RESCUING BUTTERFLIES
Bakersfield habitat chosen as site to help save plummeting monarch population
Anyone who lived in Bakersfield in the 1960s, ’70s and ’80s probably remembers that spotting a beautiful orange and black monarch butterfly was not at all a rare occurrence.
But when was the last time you spotted a monarch in Bakersfield?
In an effort to respond to a precipitous decline in the population of the western monarch butterfly, the Panorama Vista Preserve in Bakersfield and seven other locations across California have been chosen as butterfly rest stops of a sort.
The Monarch Butterfly and Pollinator Rescue Program, through a grant funded by the state Wildlife Conservation Board, will plant milkweed as well as nectar-rich plants on 50 acres of the preserve.
“It’s a monarch butterfly project, but it will benefit native bees and other pollinators as well,” said Carolyn Belli, president of the Kern River Corridor Endowment.

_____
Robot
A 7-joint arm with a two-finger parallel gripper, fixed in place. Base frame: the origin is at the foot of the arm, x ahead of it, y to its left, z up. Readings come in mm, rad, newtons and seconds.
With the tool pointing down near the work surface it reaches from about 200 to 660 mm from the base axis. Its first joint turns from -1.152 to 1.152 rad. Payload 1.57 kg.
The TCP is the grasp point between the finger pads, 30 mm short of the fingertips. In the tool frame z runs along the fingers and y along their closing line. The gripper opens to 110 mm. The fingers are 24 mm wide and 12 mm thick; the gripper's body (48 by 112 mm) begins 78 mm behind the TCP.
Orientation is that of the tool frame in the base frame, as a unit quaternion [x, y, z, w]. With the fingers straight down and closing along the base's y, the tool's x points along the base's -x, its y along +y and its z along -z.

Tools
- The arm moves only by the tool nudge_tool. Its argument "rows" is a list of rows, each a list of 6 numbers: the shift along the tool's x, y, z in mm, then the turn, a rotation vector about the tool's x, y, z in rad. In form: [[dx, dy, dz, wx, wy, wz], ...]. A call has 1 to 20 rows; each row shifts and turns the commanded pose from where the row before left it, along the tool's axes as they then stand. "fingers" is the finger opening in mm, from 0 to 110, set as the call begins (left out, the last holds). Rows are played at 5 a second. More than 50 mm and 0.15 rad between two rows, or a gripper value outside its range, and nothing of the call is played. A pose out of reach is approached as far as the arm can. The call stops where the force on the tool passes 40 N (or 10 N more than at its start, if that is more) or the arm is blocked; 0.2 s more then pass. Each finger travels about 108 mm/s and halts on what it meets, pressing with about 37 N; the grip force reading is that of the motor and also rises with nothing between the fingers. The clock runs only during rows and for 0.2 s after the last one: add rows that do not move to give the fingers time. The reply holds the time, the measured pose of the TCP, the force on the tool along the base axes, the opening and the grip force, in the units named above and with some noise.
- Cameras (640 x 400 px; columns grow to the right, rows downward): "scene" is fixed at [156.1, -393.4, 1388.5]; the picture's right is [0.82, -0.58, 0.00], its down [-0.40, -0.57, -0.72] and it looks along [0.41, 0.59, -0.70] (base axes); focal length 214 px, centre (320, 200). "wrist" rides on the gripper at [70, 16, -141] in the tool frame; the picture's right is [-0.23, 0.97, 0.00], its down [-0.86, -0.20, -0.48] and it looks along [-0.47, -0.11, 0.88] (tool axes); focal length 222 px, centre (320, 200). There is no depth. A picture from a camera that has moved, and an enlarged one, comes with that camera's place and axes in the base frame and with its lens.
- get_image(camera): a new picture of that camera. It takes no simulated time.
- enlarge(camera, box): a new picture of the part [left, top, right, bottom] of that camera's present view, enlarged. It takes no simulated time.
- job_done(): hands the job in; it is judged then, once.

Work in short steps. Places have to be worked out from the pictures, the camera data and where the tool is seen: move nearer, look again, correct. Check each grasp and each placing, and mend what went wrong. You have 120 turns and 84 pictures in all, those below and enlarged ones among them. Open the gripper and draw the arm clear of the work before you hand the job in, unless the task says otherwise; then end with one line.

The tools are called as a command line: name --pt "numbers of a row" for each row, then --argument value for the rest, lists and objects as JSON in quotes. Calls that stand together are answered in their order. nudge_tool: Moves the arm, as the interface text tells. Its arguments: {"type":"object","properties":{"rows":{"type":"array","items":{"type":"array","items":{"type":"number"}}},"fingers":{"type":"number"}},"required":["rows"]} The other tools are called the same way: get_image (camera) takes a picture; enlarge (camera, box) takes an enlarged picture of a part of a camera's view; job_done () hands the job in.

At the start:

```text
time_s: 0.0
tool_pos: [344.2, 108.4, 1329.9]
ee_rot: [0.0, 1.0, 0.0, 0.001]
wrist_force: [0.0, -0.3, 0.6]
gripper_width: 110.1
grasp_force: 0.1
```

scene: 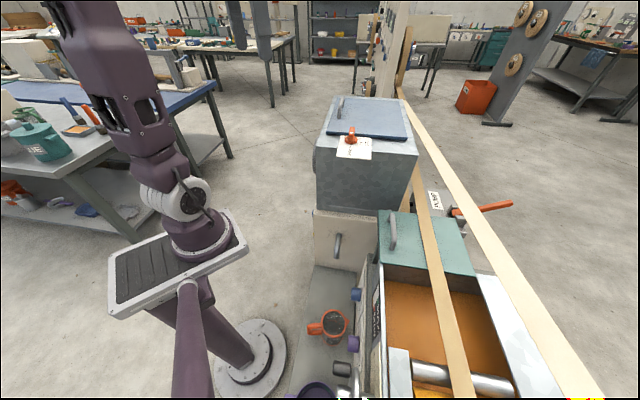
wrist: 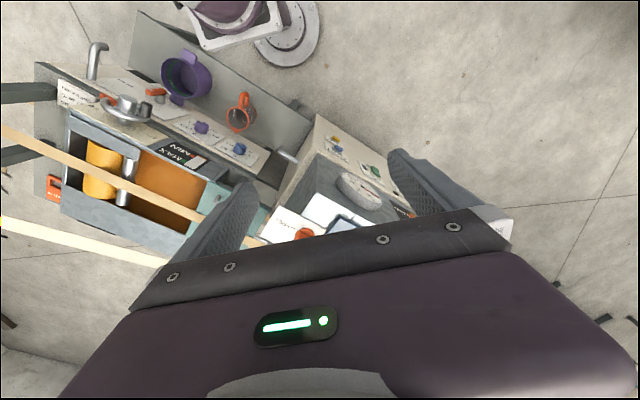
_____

The endowment owns and manages the 936-acre preserve which straddles both sides of the Kern River between the Panorama Bluffs and miles of oilfields to the north.
“Monarchs and many other species
use vegetation along rivers to reproduce and to move through the landscape,” said Erin Hagen, director of science for River Partners, the Chico-based nonprofit that is heading up the project at all eight locations.
“By adding monarch-friendly plants like milkweed and other flowering varieties to the preserve, we can help invite monarchs back to the area, giving them great places to find food, get rest on their long journeys, and reproduce to boost populations.”
Hagen likened these eight sites — from Butte County in the north to San Diego County in the south — as oases, or pit stops for butterflies weary from travel.
Plans for the effort took off in 2019, but more recent and alarming news has brought new attention and new urgency to the plight of this species.
According to reporting from the Associated Press, the number of western monarch butterflies wintering along the California coast has plummeted precipitously to a record low, threatening the insects with extinction.
An annual winter count by the Xerces Society recorded fewer than 2,000 butterflies, a massive decline from the tens of thousands tallied in recent years and the millions that clustered in trees along the California coast in the 1980s.
Early Friday morning, Belli was joined by the her husband, Joe Belli, the preserve’s field manager, and Andy Honig, a member of the endowment’s governing board.
Honig had already begun planting desert milkweed, a bluish-gray shrub, in a small area of the preserve.
“I gathered the seeds up on Rancheria Road,” he said. “There are a number of places in Kern County where the desert milkweed grows.”
Western monarch butterflies head south from the Pacific Northwest to California each winter, returning to the same places and even the same trees, where they cluster to keep warm, according to the AP. The monarchs generally arrive in California at the beginning of November and spread across the country once warmer weather arrives in March.
They often travel along riparian habitat, along rivers like the Kern, Hagen said.
All agree: The loss of the western monarch would be a disaster and a tragedy. And more needs to be done.
River Partners is looking for more funding and additional sites where these butterfly pit stops can be improved and enhanced.
And they will monitor the effectiveness of the project.
But any homeowner can plant milkweed or nectar-rich flora as a sweet invitation to the black and orange beauties, Hagen said.
To see monarchs in flight in Bakersfield again might be the ultimate reward.